▸ **Exercise set**
1. Repeat the span of the supplied passage whose first words are "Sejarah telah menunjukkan" and whose last words are "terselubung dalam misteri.".
2. How does the supplied passage go on? Write the next part.

▸ **Supplied passage**
begin
Rasionalitas dalam spiritual?

Generasi saat ini seharusnya, telah cukup umur untuk menerima dosis skeptisisme sehat. Orang tua Barat, mendorong anak-anak mereka untuk menjadi versi terbaik dari diri mereka sendiri, untuk mencoba berbagai hal. Dan mengajukan banyak pertanyaan di sepanjang jalan.

Ini memungkinkan, sisi kemanusiaannya bertumbuh. Adanya potensi untuk menemukan hal-hal baru. Diluar apa yang sudah ada.

Resikonya, sederhana. Saat mereka mulai banyak tahu, mereka tidak bisa lagi ditakuti dengan kebohongan.

Di zaman di mana informasi tentang topik apa pun dapat ditemukan secara instan, dengan pencarian Google yang cepat, masuk akal bahwa sikap generasi ini menjadi skeptis.

Ada desakan, setiap teori didasarkan pada fakta dan temuan. Seharusnya, spiritualitas harus dibangun di atas fondasi yang sama.

Sejarah telah menunjukkan banyak contoh keyakinan buta. Selalu mengarah pada hasil yang buruk. Alih-alih tumbuh sebagai manusia yang beradab, spiritual buta malah menjerumuskan orang pada tindakan ekstreem. Brutal!.. Jika diukur dalam standar moralitas masyarakat modern.

Pola pikir modern, membutuhkan spiritualitas yang dapat dipahami. Secara rasional. Secara logis dan lugas. Ketimbang yang terselubung dalam misteri.

Ini sangat penting. Karena, spiritualitas telah merasuki setiap sendi kehidupan sosial. Dari zaman dulu. Dari budaya pop, hingga politik.
end
▸ **Provided material**
begin
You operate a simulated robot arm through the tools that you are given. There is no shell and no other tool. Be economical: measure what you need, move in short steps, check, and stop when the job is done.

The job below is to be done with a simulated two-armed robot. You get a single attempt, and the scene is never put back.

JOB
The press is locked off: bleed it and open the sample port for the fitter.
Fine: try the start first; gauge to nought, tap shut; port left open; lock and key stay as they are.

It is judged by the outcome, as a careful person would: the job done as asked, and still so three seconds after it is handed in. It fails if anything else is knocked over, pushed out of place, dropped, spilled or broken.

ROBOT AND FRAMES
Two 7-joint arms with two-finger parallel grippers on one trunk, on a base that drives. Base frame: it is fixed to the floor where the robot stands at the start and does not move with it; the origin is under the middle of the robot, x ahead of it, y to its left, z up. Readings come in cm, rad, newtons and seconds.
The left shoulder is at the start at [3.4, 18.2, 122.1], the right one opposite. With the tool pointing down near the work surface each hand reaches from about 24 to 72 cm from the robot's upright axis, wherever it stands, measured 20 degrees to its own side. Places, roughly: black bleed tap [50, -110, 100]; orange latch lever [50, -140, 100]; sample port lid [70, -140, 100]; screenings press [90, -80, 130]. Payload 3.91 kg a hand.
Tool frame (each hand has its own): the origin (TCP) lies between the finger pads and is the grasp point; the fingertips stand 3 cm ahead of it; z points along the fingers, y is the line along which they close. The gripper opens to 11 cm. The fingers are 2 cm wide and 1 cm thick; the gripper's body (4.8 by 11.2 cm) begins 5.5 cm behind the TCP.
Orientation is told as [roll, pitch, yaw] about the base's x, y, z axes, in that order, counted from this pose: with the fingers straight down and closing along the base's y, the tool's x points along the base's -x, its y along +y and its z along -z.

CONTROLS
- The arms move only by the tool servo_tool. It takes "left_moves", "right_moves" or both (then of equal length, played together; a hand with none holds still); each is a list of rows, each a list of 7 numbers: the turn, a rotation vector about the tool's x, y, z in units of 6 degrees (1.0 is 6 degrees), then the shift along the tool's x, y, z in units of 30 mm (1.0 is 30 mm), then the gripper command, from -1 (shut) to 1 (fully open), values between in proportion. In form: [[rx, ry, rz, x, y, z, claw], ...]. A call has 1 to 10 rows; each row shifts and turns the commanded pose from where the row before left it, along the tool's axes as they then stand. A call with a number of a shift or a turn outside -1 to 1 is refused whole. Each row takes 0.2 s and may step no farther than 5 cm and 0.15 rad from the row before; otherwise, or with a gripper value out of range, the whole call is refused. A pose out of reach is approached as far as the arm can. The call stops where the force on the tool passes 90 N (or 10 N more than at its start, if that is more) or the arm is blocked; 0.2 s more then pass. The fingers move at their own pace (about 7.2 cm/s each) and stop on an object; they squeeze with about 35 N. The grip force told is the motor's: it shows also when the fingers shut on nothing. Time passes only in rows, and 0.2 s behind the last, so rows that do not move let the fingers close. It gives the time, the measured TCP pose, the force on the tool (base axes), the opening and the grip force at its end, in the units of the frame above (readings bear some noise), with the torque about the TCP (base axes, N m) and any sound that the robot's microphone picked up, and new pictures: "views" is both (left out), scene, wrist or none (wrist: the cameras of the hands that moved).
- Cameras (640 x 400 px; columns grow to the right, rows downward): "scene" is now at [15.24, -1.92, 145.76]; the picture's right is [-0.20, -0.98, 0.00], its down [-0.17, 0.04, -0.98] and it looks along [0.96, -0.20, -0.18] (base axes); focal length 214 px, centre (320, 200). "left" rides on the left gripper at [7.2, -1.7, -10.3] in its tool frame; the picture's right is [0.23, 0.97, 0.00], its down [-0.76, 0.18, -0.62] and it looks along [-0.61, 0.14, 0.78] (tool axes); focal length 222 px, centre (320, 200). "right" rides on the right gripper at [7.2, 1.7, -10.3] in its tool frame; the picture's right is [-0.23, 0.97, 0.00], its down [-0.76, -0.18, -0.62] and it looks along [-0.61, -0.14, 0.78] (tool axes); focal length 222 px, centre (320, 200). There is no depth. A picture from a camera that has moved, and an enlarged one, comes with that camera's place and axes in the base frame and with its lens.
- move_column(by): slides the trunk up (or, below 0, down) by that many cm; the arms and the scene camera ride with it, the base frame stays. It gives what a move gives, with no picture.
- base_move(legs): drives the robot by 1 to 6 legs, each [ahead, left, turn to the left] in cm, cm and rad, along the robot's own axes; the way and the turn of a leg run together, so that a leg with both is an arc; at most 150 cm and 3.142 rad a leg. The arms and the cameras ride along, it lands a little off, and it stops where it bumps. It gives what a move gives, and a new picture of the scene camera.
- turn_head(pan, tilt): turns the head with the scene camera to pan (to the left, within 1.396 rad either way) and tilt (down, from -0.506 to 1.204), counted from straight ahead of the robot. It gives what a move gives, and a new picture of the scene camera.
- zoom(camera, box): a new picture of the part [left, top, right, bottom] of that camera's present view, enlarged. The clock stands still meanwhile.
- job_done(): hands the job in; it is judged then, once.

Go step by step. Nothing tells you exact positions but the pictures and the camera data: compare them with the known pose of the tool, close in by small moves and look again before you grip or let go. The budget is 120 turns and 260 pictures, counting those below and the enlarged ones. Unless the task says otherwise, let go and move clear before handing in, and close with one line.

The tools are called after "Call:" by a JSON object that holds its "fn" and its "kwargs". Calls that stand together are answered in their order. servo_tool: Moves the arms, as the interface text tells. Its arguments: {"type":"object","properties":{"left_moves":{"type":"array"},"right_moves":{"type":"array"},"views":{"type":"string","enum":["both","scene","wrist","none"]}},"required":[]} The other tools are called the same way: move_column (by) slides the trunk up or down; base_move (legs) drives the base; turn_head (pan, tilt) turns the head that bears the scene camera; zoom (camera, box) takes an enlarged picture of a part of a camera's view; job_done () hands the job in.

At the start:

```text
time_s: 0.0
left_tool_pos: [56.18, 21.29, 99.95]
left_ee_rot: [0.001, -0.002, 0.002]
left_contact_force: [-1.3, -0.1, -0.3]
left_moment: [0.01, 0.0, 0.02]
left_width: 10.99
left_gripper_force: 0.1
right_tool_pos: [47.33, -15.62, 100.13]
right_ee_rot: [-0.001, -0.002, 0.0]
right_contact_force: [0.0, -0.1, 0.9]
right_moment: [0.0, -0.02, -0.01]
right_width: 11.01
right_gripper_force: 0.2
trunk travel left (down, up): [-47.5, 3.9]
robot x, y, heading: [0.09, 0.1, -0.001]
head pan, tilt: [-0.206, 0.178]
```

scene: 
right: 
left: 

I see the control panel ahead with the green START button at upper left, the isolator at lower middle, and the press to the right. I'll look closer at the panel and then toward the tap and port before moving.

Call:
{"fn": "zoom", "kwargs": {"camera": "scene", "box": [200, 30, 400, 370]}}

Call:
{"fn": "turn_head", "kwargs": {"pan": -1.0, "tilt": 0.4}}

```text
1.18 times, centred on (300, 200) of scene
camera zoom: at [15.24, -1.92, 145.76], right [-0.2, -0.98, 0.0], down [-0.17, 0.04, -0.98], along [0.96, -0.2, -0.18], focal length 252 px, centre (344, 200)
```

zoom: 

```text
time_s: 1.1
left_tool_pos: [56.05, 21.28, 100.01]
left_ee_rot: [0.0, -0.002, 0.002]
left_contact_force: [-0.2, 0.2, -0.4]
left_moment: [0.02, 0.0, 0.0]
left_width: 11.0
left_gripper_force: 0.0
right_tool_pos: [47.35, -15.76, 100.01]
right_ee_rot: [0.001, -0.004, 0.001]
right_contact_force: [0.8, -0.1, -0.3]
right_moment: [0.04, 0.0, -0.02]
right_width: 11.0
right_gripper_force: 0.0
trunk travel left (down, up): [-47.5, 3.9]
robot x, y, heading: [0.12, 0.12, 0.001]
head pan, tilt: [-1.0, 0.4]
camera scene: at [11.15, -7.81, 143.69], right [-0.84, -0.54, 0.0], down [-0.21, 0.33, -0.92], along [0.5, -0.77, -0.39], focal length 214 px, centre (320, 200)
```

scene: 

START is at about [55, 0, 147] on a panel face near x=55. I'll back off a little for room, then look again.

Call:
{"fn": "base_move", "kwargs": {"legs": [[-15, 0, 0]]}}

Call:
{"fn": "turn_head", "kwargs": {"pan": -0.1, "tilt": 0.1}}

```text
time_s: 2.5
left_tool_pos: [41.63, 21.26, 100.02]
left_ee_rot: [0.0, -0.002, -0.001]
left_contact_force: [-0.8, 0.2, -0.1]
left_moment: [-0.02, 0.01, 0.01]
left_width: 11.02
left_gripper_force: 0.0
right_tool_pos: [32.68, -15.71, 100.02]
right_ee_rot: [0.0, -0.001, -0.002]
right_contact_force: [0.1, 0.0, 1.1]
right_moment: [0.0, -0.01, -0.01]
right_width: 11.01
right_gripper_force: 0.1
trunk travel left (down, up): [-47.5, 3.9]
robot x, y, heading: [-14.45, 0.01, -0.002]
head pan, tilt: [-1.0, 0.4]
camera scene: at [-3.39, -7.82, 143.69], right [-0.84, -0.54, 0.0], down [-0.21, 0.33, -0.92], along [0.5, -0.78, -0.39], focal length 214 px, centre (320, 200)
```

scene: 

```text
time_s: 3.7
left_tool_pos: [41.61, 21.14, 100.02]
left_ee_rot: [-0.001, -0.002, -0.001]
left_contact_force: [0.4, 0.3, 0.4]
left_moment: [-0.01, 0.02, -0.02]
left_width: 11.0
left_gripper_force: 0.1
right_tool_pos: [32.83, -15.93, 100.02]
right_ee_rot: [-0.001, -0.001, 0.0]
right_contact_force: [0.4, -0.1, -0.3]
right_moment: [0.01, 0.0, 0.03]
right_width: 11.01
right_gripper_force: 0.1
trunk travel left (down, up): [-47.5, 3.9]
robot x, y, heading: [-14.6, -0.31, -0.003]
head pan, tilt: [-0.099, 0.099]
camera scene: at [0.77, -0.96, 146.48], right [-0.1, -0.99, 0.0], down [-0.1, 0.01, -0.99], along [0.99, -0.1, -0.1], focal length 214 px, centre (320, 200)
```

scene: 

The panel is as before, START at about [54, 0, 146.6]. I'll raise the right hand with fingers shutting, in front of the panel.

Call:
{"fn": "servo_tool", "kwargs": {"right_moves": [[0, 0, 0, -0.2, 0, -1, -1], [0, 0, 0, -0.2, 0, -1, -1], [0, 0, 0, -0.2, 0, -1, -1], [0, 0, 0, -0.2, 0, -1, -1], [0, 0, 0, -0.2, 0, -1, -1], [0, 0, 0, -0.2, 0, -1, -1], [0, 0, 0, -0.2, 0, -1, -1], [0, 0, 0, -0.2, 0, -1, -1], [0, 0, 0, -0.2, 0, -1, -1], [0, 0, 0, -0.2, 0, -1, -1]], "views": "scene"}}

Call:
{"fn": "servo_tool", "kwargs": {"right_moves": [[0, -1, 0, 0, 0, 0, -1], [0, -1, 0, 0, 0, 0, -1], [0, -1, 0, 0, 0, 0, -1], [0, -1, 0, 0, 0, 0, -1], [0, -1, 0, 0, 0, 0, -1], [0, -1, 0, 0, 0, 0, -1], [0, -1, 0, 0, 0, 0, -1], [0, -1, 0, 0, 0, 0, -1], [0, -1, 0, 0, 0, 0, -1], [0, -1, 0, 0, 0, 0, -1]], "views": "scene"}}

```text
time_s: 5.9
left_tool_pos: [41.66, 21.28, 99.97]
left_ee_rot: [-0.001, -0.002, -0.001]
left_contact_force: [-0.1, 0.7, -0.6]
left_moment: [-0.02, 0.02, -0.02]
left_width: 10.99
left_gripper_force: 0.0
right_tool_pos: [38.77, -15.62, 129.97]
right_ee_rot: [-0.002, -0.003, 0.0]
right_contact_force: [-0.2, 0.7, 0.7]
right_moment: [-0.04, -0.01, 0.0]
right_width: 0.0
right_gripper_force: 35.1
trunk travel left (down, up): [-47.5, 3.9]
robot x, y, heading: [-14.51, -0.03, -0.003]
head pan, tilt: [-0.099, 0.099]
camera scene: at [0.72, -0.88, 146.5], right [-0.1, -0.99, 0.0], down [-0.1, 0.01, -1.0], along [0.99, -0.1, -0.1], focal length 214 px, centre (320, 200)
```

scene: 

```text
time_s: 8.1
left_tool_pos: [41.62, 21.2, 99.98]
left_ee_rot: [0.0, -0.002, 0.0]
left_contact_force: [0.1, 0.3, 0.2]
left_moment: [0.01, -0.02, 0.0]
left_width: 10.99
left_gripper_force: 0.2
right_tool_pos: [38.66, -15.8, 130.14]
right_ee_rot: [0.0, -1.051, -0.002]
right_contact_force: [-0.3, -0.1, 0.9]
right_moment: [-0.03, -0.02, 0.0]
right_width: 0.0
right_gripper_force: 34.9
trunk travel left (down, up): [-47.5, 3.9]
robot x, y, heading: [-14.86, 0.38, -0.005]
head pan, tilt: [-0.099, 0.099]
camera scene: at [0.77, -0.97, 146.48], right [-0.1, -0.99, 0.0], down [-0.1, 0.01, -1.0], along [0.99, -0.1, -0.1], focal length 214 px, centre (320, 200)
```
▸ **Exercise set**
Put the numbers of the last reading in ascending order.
end
▸ **The responses**
1.
Sejarah telah menunjukkan banyak contoh keyakinan buta. Selalu mengarah pada hasil yang buruk. Alih-alih tumbuh sebagai manusia yang beradab, spiritual buta malah menjerumuskan orang pada tindakan ekstreem. Brutal!.. Jika diukur dalam standar moralitas masyarakat modern.

Pola pikir modern, membutuhkan spiritualitas yang dapat dipahami. Secara rasional. Secara logis dan lugas. Ketimbang yang terselubung dalam misteri.

2.
Siapa pun dapat berdalih bahwa, soal fenomena jalan spiritual digunakan sebagai alat politik

Kita ambil contoh, pemilihan Presiden RI 2019 ini. Tokoh-tokoh spiritual keagamaan, jauh masuk kedalam permainan politik. Berada diantara barisan politisi dalam memperebut kekuasaan.

Sentimen spiritualitas keagamaan, menjadi salah satu celah masuk dalam mencari dukungan politik.

Anda bisa lihat, di pihak Prabowo Sandi, ada beberapa nama tokoh spiritual keagamaan. Dan begitu juga di pihak Jokowi.

Ada banyak alasan, jika ingin berargumentasi, bahwa itu adalah sesuatu yang benar. Namun, ketahuilah faktanya bahwa, pemilihan presiden adalah perang dalam memperebut kursi kekuasaan.

Masyarakat yang tidak dewasa secara spiritual, menjadi sasaran empuk. Sisi emosionalnya, mengalami pergolakan dahsyat!.. Berpikir, bahwa apa yang terjadi adalah perang suci.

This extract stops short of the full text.